One of these is the Casa Terrades, built by Josep Puig i Cadafalch in 1905. It is more popularly known as the “Casa de les Punxes” (The House of Spikes), because of the many turrets and pointy finials that mark its roofline. It is essentially a fairy tale castle from the Middle Ages, reimagined as an early 20th century luxury apartment building. One source of inspiration for the structure is believed to be the buildings which appear in the background of the 15th century altarpiece by Lluís Dalmau, “The Virgin of the Barcelona City Councilors”, now in the National Museum of Catalan Art. The highly visible exterior decoration is covered in references to St. George, Catalonia’s patron saint, who has been a favorite subject in Catalan art and architecture for centuries.

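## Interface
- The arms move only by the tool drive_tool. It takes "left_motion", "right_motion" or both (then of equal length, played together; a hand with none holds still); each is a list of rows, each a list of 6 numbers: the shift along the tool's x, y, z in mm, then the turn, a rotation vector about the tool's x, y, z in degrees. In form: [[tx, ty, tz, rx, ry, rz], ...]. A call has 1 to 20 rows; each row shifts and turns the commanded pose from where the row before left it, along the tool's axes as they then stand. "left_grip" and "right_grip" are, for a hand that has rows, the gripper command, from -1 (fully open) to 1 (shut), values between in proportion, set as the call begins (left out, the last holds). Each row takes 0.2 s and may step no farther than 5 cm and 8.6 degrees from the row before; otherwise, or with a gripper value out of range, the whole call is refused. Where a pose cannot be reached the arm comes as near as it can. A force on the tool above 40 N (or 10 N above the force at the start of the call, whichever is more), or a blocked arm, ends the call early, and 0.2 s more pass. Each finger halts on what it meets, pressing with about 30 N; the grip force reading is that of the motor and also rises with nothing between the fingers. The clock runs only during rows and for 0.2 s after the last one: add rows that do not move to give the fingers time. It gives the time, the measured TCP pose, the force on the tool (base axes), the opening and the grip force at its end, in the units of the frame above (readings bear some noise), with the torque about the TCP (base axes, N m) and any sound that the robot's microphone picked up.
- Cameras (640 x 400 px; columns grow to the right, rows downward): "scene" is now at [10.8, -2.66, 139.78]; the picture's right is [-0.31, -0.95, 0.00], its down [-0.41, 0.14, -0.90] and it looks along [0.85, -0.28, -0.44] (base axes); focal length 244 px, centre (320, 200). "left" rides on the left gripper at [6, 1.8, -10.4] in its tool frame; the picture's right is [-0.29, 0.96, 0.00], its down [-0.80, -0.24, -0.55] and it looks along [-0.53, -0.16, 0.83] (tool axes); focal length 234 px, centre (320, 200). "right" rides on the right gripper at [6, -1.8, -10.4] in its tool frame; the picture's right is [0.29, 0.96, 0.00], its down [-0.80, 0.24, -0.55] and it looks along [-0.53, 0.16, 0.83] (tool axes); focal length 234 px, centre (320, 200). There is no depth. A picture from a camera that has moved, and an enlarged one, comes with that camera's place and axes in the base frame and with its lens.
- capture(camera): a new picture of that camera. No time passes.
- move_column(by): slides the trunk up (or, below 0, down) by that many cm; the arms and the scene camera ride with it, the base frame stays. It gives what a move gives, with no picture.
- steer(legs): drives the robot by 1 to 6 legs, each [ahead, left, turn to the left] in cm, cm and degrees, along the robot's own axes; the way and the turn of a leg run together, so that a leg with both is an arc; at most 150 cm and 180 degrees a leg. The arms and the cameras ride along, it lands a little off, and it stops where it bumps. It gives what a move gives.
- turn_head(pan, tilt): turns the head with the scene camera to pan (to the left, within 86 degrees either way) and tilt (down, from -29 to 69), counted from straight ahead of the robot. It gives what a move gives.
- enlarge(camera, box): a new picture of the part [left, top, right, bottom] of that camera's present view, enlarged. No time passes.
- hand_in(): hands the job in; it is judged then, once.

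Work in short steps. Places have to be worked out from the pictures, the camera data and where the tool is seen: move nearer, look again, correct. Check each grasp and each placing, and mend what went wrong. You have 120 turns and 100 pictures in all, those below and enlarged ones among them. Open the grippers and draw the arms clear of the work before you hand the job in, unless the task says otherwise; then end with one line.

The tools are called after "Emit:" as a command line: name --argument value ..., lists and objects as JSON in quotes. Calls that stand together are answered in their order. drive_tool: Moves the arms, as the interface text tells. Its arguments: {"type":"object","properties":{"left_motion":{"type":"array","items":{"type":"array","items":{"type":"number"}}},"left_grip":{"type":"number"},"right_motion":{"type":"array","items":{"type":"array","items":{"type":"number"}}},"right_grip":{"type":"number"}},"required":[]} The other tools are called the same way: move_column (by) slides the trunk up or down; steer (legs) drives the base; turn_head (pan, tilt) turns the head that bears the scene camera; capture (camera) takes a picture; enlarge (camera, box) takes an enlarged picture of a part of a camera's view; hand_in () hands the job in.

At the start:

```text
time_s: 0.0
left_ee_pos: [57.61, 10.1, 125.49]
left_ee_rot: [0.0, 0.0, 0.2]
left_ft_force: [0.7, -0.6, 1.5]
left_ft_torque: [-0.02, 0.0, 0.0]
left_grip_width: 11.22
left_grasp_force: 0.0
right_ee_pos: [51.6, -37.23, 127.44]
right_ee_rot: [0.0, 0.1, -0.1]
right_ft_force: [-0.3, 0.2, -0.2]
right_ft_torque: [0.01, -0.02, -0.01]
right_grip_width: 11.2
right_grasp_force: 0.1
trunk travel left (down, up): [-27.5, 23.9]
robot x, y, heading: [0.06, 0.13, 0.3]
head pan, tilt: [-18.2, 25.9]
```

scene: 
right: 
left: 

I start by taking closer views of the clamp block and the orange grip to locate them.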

Ever since it was built, the Casa de les Punxes has remained a tantalizing mystery to both Barcelona’s citizens and visitors. The three sisters who owned and occupied it kept the best apartments for themselves, and lived off the rents which they received from the commercial tenants in the rest of the building. The rest of the apartments were sold to buyers whom the sisters found socially acceptable, a process functioning somewhat like an early version of a condo board application review, I suppose.

Yet while the commercial offices located within the building could be visited by members of the public if they had business to conduct, there were limits to what one could see. The upper floors and the roof were strictly off-limits, and the merely curious were not permitted inside. Given its prime location on a prominent intersection of the Avenguda Diagonal, one of the city’s main boulevards and a major retail area, everyone could see the building, but few had actually been inside it.

Now, after several years of renovation by its new corporate owners, part of the Casa de les Punxes has been opened to public tours for the first time. While there are still commercial and residential tenants occupying parts of the building, it is now possible to tour many parts of it, including the many-towered roof looking down over the city. Even if you have been to Barcelona before, this new stopping point on the architectural itinerary looks to be very much worth your time, next time you find yourself in the city. I myself plan to visit it next month, not only from architectural curiosity but also for personal reasons, since one of my great-great-grandfathers and his family lived here.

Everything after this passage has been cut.